Extract:
好聽嗎?好聽,還特洗腦,聽一遍唱一天。但沒有然後了。
有人說,流行歌嘛,好聽就夠了啊。
不知是不是錯覺。總感覺,以前不這樣——那時的“流行”不只洗腦,更是一種帶刺的衝擊,曾經我們對“歌”的期待,也不只是好聽。
真的是錯覺嗎?
幸好。最近一檔節目,堅定了我的答案——
聲生不息·寶島季
上一次港樂季,星光璀璨。
熟悉的音符,不僅帶我們穿越粵語歌的黃金期,更串起了經典電影、電視劇……
獅子山下,奏出這片土地從掙扎到騰飛的時代旋律。
新一季趁熱打鐵。來到華語音樂第二個高地,寶島臺灣。
第一期就不少驚喜。
始終覺得,如果把《聲生不息·寶島季》單純當做一場大型懷舊K歌會,太小看它。

Robot agent transcripts
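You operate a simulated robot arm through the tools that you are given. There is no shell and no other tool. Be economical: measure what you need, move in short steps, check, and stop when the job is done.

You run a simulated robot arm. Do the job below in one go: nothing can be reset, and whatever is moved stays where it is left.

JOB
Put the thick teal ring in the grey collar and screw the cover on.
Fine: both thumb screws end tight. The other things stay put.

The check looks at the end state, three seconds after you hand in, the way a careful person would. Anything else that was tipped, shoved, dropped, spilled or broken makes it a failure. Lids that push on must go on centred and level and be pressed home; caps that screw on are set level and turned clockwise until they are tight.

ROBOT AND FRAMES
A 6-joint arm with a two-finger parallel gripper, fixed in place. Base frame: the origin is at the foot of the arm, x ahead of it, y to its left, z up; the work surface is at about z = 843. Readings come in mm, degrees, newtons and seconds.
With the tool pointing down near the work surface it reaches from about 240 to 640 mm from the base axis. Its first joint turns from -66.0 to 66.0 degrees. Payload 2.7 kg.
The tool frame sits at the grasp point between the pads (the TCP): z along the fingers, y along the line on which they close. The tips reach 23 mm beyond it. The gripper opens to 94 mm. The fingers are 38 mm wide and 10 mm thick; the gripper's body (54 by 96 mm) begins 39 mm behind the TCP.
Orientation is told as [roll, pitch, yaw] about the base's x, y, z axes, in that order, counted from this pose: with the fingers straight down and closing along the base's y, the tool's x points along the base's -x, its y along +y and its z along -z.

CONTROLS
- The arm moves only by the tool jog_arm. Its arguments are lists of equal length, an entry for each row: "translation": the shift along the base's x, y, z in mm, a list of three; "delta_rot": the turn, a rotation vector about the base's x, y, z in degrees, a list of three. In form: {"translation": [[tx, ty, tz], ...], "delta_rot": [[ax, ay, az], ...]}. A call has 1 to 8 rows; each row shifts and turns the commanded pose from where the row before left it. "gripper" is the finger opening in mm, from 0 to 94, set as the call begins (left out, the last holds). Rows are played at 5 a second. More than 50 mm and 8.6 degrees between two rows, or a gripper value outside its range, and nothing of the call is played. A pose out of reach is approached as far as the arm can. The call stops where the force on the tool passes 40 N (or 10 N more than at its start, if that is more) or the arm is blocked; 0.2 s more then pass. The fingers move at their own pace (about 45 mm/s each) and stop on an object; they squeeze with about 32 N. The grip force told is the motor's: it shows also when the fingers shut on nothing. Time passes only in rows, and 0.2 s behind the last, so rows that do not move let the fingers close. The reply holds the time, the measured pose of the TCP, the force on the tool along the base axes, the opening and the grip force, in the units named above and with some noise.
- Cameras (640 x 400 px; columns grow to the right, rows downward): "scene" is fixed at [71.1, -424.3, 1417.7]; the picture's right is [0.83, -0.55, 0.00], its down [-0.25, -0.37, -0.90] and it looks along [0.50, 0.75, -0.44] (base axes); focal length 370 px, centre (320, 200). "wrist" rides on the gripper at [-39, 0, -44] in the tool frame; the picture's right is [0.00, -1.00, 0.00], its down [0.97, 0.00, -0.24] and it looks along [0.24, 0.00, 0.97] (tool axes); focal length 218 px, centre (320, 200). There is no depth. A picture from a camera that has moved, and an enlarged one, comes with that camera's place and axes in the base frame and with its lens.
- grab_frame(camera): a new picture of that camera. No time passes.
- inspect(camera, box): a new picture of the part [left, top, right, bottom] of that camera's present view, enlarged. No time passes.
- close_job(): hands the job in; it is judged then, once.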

* * *

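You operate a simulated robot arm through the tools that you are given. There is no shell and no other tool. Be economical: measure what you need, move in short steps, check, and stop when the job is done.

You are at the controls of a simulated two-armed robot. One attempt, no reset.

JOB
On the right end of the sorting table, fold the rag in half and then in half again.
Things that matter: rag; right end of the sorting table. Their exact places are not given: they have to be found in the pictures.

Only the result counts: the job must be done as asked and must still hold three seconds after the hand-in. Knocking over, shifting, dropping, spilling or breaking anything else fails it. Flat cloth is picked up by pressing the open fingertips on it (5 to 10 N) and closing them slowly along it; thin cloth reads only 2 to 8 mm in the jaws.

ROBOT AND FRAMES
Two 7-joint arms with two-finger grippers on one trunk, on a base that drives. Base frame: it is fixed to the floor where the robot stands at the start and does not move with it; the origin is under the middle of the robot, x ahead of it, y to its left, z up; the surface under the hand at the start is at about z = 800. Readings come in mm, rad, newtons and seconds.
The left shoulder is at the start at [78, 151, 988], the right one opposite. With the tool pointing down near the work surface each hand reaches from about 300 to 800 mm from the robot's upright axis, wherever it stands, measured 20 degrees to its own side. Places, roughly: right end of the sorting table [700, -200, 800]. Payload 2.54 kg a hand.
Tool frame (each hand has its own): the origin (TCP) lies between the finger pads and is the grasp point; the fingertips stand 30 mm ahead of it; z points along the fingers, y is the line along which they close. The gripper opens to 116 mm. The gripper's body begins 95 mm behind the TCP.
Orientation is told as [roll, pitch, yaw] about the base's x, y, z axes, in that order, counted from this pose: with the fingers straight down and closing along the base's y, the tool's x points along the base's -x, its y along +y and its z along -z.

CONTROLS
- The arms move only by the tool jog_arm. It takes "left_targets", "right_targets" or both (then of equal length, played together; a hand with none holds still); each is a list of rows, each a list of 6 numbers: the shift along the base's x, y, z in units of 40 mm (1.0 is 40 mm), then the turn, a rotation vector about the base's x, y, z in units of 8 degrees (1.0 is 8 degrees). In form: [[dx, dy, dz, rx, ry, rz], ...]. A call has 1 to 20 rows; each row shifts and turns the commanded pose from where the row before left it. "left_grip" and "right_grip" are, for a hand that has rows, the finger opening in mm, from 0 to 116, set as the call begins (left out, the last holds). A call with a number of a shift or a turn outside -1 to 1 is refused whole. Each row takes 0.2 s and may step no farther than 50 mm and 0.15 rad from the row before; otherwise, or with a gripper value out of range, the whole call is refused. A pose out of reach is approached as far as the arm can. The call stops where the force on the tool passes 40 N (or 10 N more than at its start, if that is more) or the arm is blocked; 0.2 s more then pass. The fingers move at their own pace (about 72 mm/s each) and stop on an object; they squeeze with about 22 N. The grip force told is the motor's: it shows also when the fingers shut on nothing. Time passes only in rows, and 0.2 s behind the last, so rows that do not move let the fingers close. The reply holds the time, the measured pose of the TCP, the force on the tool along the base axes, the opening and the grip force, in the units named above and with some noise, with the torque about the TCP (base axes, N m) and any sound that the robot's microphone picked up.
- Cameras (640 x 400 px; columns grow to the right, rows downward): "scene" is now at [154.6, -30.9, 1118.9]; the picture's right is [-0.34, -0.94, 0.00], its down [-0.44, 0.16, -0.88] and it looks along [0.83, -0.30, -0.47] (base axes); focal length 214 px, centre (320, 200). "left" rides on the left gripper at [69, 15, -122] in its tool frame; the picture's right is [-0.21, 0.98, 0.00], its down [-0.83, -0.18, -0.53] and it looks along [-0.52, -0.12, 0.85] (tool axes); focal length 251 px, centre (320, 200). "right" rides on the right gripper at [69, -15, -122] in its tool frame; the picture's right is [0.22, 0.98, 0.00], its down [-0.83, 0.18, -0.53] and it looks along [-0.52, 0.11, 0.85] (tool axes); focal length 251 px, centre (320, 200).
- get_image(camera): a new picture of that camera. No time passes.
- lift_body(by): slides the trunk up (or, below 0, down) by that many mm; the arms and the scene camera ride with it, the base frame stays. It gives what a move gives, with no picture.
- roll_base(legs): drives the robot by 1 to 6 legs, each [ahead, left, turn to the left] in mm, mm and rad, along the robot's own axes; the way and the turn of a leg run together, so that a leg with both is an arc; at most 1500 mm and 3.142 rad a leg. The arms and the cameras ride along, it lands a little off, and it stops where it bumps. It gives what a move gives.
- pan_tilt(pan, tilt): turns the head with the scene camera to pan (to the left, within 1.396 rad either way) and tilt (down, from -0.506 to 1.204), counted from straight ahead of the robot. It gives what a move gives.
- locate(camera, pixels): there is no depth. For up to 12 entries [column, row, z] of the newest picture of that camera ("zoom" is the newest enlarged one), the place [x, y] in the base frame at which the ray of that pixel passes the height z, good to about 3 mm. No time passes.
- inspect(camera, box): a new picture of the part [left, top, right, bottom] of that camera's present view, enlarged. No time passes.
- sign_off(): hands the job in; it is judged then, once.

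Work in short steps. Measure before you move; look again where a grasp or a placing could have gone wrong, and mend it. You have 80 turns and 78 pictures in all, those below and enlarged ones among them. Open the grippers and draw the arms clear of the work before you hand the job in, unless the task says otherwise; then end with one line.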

Task brief:
Could you give the extract again in full?

Correct result:
好聽嗎?好聽,還特洗腦,聽一遍唱一天。但沒有然後了。
有人說,流行歌嘛,好聽就夠了啊。
不知是不是錯覺。總感覺,以前不這樣——那時的“流行”不只洗腦,更是一種帶刺的衝擊,曾經我們對“歌”的期待,也不只是好聽。
真的是錯覺嗎?
幸好。最近一檔節目,堅定了我的答案——
聲生不息·寶島季
上一次港樂季,星光璀璨。
熟悉的音符,不僅帶我們穿越粵語歌的黃金期,更串起了經典電影、電視劇……
獅子山下,奏出這片土地從掙扎到騰飛的時代旋律。
新一季趁熱打鐵。來到華語音樂第二個高地,寶島臺灣。
第一期就不少驚喜。
始終覺得,如果把《聲生不息·寶島季》單純當做一場大型懷舊K歌會,太小看它。